**SHORT TASK**
Carry none of the pictures over; write out the complete data exactly. Use JSON: a list with one string for each line that is not empty.

**INFORMATION SUPPLIED**

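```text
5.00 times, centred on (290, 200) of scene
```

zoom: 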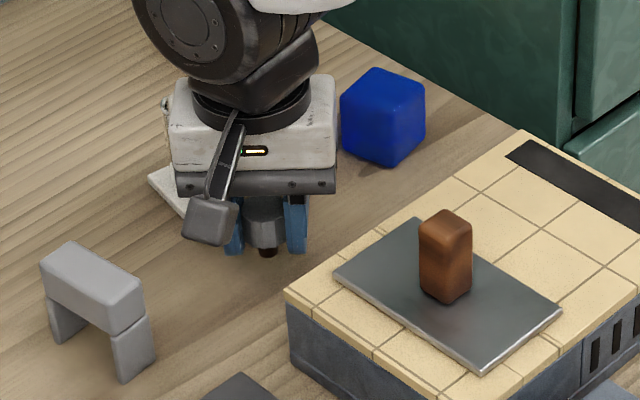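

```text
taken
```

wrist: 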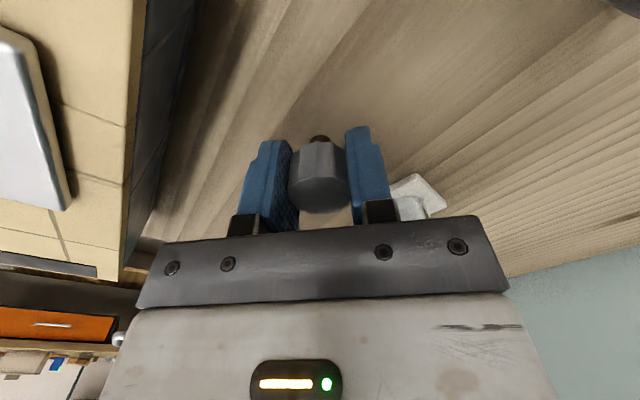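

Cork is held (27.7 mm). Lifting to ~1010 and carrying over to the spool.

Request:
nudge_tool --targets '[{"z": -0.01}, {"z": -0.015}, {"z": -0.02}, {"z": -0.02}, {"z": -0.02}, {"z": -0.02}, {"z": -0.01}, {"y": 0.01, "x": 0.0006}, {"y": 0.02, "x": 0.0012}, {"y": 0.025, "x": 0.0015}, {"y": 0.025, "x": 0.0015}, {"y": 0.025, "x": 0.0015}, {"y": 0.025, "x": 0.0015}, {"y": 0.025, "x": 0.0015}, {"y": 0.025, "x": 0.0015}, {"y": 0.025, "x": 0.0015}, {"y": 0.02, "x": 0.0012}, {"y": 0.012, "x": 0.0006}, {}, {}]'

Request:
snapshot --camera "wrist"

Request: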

**WRITTEN REPLY**
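[
  "```text",
  "5.00 times, centred on (290, 200) of scene",
  "```",
  "zoom: ",
  "```text",
  "taken",
  "```",
  "wrist: ",
  "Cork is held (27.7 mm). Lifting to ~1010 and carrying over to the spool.",
  "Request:",
  "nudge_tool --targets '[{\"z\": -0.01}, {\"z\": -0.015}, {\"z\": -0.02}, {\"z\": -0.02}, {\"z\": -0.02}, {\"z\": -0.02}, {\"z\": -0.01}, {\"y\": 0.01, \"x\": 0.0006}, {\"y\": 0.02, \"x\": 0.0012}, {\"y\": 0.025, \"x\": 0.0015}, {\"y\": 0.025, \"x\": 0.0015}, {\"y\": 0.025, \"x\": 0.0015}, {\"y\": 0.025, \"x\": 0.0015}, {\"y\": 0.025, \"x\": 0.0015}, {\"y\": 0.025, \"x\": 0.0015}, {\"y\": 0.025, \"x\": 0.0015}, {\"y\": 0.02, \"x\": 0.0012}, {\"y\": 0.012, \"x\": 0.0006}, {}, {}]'",
  "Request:",
  "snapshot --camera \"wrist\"",
  "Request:"
]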